### Requirements
1 - I need one stretch of the text provided verbatim, from "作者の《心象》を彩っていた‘" to "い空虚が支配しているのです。".
2 - Resume the text provided where it left off.

------ Text provided

作者の《心象》を彩っていた‘よどんだ黄色’は、とつぜん、‘空虚な水いろ’に反転しました。
さきほど、11-12行目では、誰もいないプラットホームは、「いちれつの柱は/なつかしい陰影だけでできてゐる」と、切ないほどの愁いを感じさせる光景でしたが、いまは、そのような感傷さえ受け付けない・がらんとした恐ろしい空虚が支配しているのです。

考えてみれば、存在するかどうかも分からない亡き妹の魂を追いかけて、行ったことのない外地のサハリンまで、作者は行こうとしているのですから、
自分がめざしている場所は、ほんとうは何もない空間で、いっさいの希望が絶たれる境域に向かって、突進しているのではないか、という不安を感じるのも無理はないのです。

ここで「水いろ」は、そうした‘存在論的な恐怖’を象徴する色なのだと思います

. 春と修羅・初版本

30汽車の逆行は希求の同時な相反性
31こんなさびしい幻想から
32わたくしははやく浮びあがらなければならない

作者の中に、自分の“幻覚”を分析して、「さびしい心意の明滅」「こんなさびしい幻想」と評する、もうひとりの「わたくし」がいます。そして、「わたくしははやく浮びあがらなければならない」と、自分の“幻想”を批判します。

------------
------ Data block

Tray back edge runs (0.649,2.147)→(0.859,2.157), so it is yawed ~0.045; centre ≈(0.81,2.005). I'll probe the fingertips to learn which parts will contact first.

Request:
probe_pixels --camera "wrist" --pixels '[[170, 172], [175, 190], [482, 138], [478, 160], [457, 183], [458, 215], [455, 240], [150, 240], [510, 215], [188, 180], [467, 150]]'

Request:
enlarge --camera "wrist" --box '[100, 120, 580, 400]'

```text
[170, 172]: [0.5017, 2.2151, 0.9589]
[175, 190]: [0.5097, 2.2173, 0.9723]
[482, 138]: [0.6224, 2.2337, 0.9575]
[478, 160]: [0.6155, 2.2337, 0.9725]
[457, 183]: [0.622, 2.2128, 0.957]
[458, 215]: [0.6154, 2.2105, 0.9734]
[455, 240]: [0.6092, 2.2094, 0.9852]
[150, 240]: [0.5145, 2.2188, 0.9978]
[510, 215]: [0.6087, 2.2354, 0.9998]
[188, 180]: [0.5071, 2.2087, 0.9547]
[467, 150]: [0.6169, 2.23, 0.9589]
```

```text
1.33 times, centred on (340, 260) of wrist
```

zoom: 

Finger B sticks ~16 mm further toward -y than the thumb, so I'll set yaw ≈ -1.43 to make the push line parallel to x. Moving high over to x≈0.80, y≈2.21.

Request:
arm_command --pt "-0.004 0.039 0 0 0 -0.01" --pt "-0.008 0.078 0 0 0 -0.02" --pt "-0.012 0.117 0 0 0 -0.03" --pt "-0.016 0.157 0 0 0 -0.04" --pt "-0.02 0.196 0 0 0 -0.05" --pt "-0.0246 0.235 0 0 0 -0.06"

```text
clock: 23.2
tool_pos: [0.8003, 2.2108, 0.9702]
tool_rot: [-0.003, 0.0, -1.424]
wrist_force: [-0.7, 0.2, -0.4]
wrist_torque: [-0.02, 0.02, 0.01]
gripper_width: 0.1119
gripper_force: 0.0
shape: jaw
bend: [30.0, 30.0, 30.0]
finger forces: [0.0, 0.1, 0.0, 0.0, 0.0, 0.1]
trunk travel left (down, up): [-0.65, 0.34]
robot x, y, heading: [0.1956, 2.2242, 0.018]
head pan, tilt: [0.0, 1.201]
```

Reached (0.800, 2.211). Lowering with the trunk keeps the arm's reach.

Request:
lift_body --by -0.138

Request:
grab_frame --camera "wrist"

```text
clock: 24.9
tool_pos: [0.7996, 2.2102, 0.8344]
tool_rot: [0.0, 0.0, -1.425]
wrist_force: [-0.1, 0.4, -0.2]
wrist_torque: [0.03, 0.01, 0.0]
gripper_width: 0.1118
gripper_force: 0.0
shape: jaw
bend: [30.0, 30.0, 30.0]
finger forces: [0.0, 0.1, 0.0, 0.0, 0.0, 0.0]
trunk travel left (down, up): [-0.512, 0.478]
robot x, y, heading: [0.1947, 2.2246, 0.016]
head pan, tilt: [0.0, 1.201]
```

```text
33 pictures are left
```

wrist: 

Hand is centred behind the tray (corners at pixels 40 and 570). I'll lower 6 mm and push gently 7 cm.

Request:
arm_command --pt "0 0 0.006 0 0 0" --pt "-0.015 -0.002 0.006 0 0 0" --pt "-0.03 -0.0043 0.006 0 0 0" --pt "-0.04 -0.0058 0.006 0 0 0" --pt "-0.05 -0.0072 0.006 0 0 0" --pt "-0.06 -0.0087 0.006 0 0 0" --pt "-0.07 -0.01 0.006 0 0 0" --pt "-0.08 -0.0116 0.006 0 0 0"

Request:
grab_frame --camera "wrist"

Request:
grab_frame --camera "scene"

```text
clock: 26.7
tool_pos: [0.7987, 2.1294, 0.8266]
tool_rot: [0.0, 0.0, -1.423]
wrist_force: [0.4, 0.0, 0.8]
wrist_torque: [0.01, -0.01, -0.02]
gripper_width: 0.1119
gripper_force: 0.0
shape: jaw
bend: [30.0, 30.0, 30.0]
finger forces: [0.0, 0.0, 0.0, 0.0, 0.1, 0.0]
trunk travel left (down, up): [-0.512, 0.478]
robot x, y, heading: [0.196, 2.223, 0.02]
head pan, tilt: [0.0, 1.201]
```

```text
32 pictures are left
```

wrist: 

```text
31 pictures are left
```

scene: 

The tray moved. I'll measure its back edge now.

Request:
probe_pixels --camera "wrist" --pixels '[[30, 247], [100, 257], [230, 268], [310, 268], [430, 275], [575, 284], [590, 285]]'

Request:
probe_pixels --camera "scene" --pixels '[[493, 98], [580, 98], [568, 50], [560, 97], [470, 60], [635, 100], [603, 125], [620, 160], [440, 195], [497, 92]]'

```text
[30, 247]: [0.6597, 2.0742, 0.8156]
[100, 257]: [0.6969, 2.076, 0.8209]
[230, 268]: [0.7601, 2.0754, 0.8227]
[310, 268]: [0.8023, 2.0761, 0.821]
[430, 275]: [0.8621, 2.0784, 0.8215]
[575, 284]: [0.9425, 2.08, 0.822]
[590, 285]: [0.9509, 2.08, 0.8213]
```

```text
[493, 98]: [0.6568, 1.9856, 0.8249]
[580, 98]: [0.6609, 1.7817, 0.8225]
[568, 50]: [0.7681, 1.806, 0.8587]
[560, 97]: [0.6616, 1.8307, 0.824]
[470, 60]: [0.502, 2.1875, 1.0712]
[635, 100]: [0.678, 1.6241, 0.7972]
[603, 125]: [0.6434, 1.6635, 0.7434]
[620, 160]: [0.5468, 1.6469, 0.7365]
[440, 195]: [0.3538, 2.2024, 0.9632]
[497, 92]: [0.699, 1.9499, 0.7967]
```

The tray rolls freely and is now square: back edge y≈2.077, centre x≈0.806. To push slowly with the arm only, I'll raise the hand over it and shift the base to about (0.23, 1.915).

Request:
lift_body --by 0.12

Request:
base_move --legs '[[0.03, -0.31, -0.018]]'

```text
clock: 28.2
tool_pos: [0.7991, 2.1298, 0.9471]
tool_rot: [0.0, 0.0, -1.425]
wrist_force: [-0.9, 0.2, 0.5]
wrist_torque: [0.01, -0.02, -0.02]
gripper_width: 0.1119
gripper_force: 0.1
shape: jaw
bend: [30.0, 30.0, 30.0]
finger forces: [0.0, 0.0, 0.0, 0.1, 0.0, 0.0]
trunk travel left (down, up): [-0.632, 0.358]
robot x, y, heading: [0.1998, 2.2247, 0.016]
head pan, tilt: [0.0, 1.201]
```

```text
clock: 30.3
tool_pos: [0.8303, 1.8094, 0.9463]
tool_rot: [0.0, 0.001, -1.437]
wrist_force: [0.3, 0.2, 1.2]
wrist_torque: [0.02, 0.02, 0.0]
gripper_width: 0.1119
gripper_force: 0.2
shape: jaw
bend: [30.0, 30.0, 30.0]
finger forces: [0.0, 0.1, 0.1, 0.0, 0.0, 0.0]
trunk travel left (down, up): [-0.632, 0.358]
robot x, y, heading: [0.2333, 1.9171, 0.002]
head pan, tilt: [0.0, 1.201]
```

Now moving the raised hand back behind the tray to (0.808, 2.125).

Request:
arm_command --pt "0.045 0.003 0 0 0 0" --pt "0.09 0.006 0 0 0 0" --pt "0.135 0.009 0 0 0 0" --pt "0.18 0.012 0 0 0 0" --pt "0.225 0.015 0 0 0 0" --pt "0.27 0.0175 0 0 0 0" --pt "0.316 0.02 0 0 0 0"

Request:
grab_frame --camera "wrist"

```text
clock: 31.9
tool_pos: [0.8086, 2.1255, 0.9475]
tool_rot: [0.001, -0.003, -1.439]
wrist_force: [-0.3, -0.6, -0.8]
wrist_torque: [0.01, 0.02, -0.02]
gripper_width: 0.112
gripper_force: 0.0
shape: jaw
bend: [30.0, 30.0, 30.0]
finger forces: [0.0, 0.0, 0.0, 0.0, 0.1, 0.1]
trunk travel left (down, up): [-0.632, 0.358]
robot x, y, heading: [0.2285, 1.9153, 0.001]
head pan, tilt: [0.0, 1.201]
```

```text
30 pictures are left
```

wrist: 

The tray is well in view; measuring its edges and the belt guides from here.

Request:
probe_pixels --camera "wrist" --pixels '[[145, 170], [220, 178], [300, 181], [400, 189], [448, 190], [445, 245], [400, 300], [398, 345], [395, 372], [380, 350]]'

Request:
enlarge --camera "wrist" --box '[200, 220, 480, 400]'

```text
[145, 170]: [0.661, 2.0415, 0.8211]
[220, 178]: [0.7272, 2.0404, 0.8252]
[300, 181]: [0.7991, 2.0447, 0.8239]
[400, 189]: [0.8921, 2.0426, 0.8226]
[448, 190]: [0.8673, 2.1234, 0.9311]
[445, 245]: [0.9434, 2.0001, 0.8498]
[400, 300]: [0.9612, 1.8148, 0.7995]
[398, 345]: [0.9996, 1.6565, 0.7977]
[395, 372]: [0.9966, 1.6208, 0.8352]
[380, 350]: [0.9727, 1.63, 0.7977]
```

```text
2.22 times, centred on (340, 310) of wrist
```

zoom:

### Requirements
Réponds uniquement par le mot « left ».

------------

### Answers to the tasks
1 -
作者の《心象》を彩っていた‘よどんだ黄色’は、とつぜん、‘空虚な水いろ’に反転しました。
さきほど、11-12行目では、誰もいないプラットホームは、「いちれつの柱は/なつかしい陰影だけでできてゐる」と、切ないほどの愁いを感じさせる光景でしたが、いまは、そのような感傷さえ受け付けない・がらんとした恐ろしい空虚が支配しているのです。

2 -
さきほども、

21わたくしの汽車は北へ走つてゐるはづなのに
22ここではみなみへかけてゐる

と言っていましたが、「希求の同時な相反性」とは、心理的なアンビヴァレンツ(二律相反)を言っているのでしょう。目標に向かって進む気持ちが大きければ、それを妨げようとする心もそれだけ大きくなります。故郷を離れようとすれば、戻りたくなる。愛が大きいほど不満も増える。。。 しかし、賢治の場合には、そうした二義的な心が、しばしば人格が引き裂かれるほど鋭く、彼の中で対立したのだと思います。

. 春と修羅・初版本

33そこらは青い孔雀のはねでいつぱい
34眞鍮の睡さうな脂肪酸にみち
35車室の五つの電燈は
36いよいよつめたく液化され

「孔雀のはね」は、賢治の幻想が広がってゆくときに、しばしば現れる形象だと思います。たとえば、「序詩」には:

45おそらくこれから二千年もたつたころは
46それ相當のちがつた地質學が流用され
47相當した證據もまた次次過去から現出し
48みんなは二千年ぐらゐ前には
49青ぞらいつぱいの無色な孔雀が居たとおもひ

と書いていました。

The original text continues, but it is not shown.